Though he doesn't name the school, both the description and his LinkedIN profile indicate that he's talking about AltSchool , a Silicon Valley wunderschool that was backed by big names like Zuckerberg, but which just shifted its mission from actually running schools to marketing personalized learning software.
Emerich started to notice that the approach was both unsustainable and the very opposite of personalized. "Isolated," "impersonal," "disembodied" and "disconnected" are all words he used. He wishes that he had known then what he knows now, which is perhaps one key to the secret of how damn fool things like AltSchool get started and financed and promoted in the first place.
"We were tasked with the never-before-done vision of individualizing every child’s education," he writes, and I'm thinking "never before?!" Nobody in education has ever pursued a vision of personalization before? Because I'm pretty sure I could introduce you to a few dozen teachers for whom personalization has been their North Star for their whole career. They just didn't try to run it by computer, or make investors happy with it.
And then there's this head-slapper:
When I began working in Silicon Valley, personalized learning was very
new. No one really knew what it meant, and as a result, it led to us
having unrealistic expectations for what we could really achieve in the
classroom and what was actually best for kids.

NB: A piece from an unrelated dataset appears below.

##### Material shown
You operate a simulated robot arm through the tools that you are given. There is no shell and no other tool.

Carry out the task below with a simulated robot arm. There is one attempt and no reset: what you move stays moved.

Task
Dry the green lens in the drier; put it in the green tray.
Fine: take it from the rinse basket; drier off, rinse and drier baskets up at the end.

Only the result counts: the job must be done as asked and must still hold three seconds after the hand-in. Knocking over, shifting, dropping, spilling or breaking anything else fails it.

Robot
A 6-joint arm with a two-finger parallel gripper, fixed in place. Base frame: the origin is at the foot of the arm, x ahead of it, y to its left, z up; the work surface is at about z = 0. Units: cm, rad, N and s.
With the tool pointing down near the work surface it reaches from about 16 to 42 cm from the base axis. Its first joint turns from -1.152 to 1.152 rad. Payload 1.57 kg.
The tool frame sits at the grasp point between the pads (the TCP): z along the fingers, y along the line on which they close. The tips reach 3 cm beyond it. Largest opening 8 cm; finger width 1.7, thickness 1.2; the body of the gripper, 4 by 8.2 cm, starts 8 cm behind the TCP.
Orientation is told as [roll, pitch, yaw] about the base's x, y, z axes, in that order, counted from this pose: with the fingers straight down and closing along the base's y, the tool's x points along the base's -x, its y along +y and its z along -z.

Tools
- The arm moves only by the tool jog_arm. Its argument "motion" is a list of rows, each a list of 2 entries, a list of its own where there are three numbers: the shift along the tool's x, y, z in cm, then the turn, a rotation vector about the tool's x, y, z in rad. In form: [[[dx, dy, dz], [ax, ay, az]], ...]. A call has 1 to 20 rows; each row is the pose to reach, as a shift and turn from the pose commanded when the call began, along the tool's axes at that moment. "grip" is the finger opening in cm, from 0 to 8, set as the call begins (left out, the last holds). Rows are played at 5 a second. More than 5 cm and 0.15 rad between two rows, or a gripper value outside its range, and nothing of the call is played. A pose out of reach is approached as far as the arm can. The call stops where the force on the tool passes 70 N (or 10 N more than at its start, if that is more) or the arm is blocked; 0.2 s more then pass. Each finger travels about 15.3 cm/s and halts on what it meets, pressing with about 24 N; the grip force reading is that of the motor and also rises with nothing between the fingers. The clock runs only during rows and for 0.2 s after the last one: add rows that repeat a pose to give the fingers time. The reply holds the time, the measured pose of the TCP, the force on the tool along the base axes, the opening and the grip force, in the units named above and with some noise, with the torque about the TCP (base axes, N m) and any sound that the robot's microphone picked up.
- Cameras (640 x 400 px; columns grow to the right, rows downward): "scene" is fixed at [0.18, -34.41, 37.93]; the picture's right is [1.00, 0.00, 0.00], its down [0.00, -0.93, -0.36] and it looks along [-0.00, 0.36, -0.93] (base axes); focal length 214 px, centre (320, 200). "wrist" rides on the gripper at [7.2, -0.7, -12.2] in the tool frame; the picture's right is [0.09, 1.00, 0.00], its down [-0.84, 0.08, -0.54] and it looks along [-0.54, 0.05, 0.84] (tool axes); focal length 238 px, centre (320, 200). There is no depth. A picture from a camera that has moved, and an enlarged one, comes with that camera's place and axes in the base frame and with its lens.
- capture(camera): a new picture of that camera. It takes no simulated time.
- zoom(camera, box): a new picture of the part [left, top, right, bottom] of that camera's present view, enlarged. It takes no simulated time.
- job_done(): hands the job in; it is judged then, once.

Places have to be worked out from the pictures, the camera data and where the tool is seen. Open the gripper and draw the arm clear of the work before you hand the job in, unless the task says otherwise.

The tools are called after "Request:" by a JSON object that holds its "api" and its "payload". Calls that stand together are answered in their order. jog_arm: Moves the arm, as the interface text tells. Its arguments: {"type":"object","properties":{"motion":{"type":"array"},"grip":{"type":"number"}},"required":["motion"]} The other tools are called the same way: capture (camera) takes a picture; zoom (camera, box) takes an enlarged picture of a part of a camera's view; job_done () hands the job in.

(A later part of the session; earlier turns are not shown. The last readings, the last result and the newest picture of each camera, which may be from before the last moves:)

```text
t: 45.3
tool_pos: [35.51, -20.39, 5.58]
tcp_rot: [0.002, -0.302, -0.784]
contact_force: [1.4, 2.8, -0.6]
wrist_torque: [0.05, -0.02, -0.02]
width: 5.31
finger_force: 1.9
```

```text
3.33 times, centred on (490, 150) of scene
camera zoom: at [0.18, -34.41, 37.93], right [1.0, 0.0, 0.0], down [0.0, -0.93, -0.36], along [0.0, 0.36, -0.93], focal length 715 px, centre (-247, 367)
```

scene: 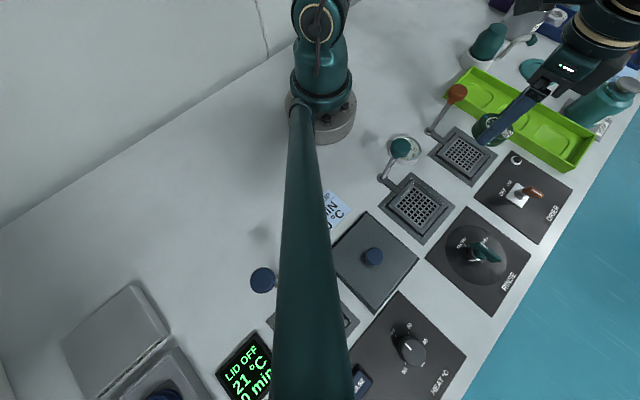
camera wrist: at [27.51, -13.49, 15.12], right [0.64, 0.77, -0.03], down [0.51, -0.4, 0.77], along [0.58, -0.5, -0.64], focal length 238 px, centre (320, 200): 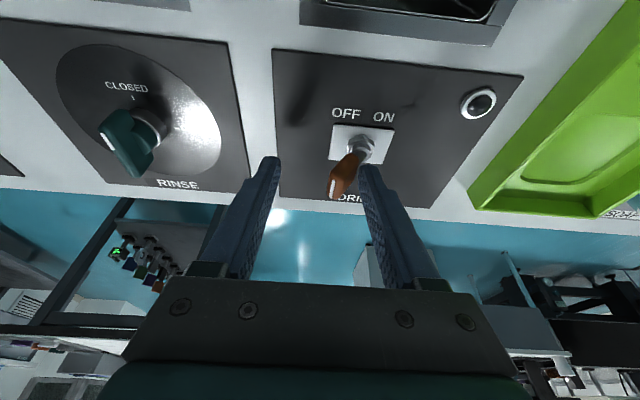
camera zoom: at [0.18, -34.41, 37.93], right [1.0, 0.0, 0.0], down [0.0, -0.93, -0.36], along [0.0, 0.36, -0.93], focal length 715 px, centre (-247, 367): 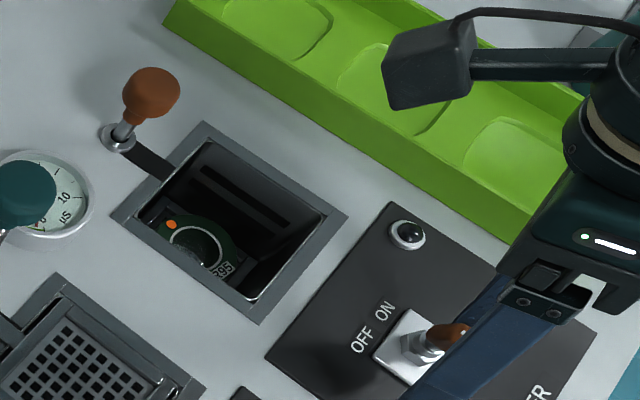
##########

No. No, it wasn't "very new" or even "sort of new." The only thing that was remotely new was the idea of harnessing it to a computer, but even that was not all that new. And lots of people knew exactly what it meant, but guys like AltSchool founder Max Ventilla and funder Zuckerberg and the whole raft of technocrat warriors back to David Frickin' Coleman don't want to do their homework, because-- I don't know-- they have to believe that their idea is fresh and new? They don't think anybody in the actual field of education knows anything? Dude, people were pointing out the unreality of the expectations every step of the way. You guys just didn't want to hear it.
Emerich cites some recent articles about the shortcomings of "personalized" learning, but he wants you to know that he's still the smartest guy in the room:
Interestingly enough, I noticed this within my first year, well before these resources were made available.
No, dude. Those particular recent articles weren't available back then, but a mountain of similar resources were totally available back then and also back when you were in college becoming a baby teacher. You got excited about this job, and you failed to do your damn homework.
I was so inspired by the company at the outset, excited to be in a
private organization that truly valued teachers as 21st century
knowledge workers. But as every month passed, my naïvete became
resoundingly self-evident. This company I had joined was just that–a
company. And their primary concern was not the children’s education:
their primary concern was monetizing the tools. Their primary
stakeholders were the investors who’d invested a great deal of money in
Again, I am glad that Emerich figured this out. Better late than never and all that, but damn-- this was all patently self-evident and plenty of people were saying so. But he wants to share with us all now. He has come to tell us, to tell us all.
I share this now publicly because I want teachers around the country to
know that the vision for personalized learning that Silicon Valley
preaches does not work. We proved it time and time again.
Hyper-individualization does precisely what the emerging body of
research says it does and more: it isolates children, it breeds
competition, it assumes that children can learn entirely on their own,
and it dehumanizes the learning environment, reducing the human
experience of learning down to a mechanistic process, one where children
become the objects of learning as opposed to the subjects of their own
I am, frankly, torn. One part of me wants to say, "Yes! You tell it, brother." The other part of me wants to say, "No shit, Sherlock."
Emerich is the guy who got excited about his hot new job hunting snipe at the unicorn farm and ignored the hundreds of people hollering "There are no snipes! There is no unicorn farm!" And then he comes back later (in this case, three years later) to announce, "I want you to know that I have discovered Something Important that I must tell you all. I have discovered that there are no snipes, and there is no unicorn farm."
I've been trying to understand why this piece, which confirms so much of what many of us have said, and does so from the perspective of someone who's been there-- why does this rub me the wrong way. The best explanation is this: Emerich calls himself naive, but I think he's letting himself off easy. I don't think he's so much naive as arrogant, and the same arrogance that was displayed in heading off to charter techno-teaching without doing any due diligence is the same arrogance that leads him to make this Momentous Announcement of things that he has personally discovered, as if a few thousand other folks hadn't already caught on years and years ago.
I appreciate his point of view, and his confirmation that charter school companies are businesses, not schools, and that personalized learning via computer is a sham and a fraud, and I'm happy that people are sharing this like crazy. But dammit-- if more of these tech folks would do their damn homework, we wouldn't have to keep learning the same old lessons over and over, and we wouldn't keep subjecting live human children to foolishness that we already know is foolishness. In the meantime, he's now the Academic Chair at the high-end private Latin School of Chicago. I guess time will tell what lessons he actually learned from his stay in Silicon Valley.